Four days into Israel's bombing of Hamas targets in Gaza, one hit in particular -- Sunday night's attack on Islamic University -- has prompted angry calls from human rights organizations and Arab critics.

"Why would Israel Bomb a University?" Islamic University of Gaza Fulbright Scholar Dr. Akram Habeeb asked on Life and Death in Israeli-Occupied Palestine, an electronic intifadah Web site .

The answer, according to a spokesman for the Israeli army, is that Islamic University was more than just a learning institution; it also was a Hamas Qassam rocket manufacturing facility, an outpost, a center for weapons research and development and a Hamas storage facility.

"Because of what was happening there, it lost its civilian status immunity," Robbie Sabel, former legal adviser to Israel's Foreign Ministry, told FOX News.

According to international law, armies are not permitted to hit civilian targets such as hospitals, homes, schools and houses of worship -- unless the sites are also being used as military bases or launching pads.

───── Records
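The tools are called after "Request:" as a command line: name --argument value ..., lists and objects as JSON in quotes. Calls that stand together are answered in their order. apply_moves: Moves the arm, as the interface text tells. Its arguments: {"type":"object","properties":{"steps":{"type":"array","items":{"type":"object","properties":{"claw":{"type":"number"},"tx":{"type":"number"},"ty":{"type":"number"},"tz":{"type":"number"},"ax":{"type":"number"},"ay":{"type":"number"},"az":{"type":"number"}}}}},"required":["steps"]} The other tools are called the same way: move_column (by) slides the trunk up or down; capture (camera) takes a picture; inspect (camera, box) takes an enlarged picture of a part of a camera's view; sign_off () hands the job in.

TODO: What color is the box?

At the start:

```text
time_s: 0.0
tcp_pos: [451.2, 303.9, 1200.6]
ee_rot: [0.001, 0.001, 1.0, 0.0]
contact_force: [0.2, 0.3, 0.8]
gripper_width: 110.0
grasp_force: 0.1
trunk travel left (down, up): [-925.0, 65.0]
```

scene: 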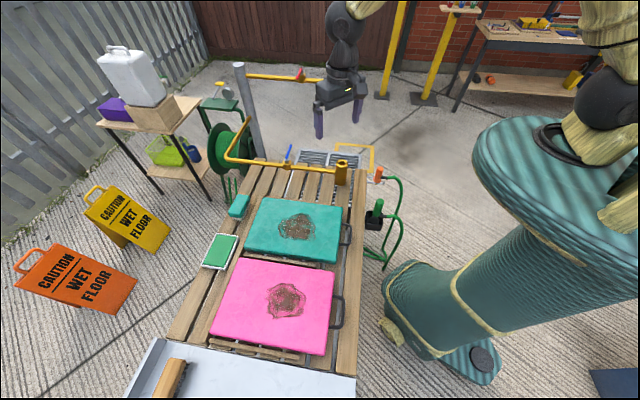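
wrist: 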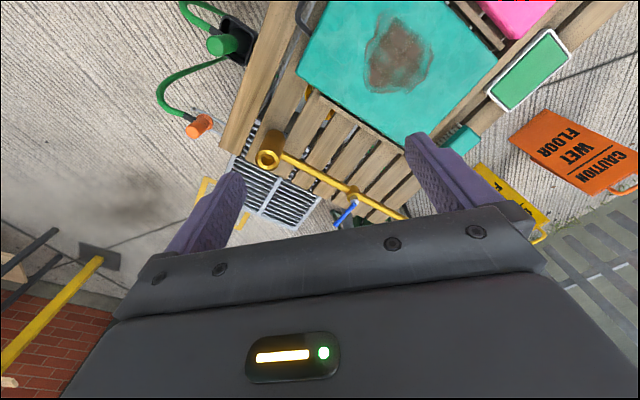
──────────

"The Islamic University is a gathering place for young militants and it has been for many, many years," U.S. Army Major General Robert Scales (Ret.) told FOX News. "This is not unusual in radical movements.

"We had our Berkeley and Russia had its Moscow University. The other issue, honestly, is that a lot of it has to do with the symbology. It is knocking down the symbols of Hamas authority to diminish them in the eyes … of the rest of the world."

Habeeb saw the attack differently and called the bombing of the university a sign of Israel's moral decline.

"When I learned that Israel had bombed my university with American-made F-16s, I realized that its 'target bank' had gone bankrupt," he wrote. "Of course Israeli politicians and generals would claim that IUG is a Hamas stronghold and that it preaches terrorism.

"As an independent professor, not affiliated with any political party, I can say that IUG is an academic institution which embraces a wide spectrum of political affinities. I see it as [a] prestigious university which encourages liberalism and free thought."

In a statement to The International Middle East Media Center, Islamic University Head Kamaleen Shaath took the sentiment a step further. "…the Israeli Army does not hesitate to hit any target in Gaza as the Israeli Army shelled a mosque, a hospital and several civilian facilities," he wrote.

But senior military and security experts in Israel say Islamic University is much more than an institution of higher education. They say that universities historically have been breeding grounds for radical thought, free speech and protest.

"Look at the demonstrations right now over what's going on in Gaza," Professor Yoram Meital, chairman of Ben Gurion University's Center for Middle East Studies and Diplomacy, told FOX News.

"The biggest rallies are at Cairo University. Student unions tend to be very organized."

But does bombing a university violate human rights?

"Let's say someone brought rockets to your house and was shooting them from inside," Meital said. "Do you blow up the house or the street because you think someone's inside shooting? During war, organizations use these institutions -- and holy places of worship -- and then the other side bombs.

"It's very problematic because international organizations say that if a civilian might get hurt, you don't attack."

International security expert and FOX News contributor Wahid Phrares said leaving the university intact would lead to its graduates being recruited by Hamas into its various wings or international institutions.

"In a sense, the university or some of its departments, believe observers, play the role of a hidden Madrass," Phares said.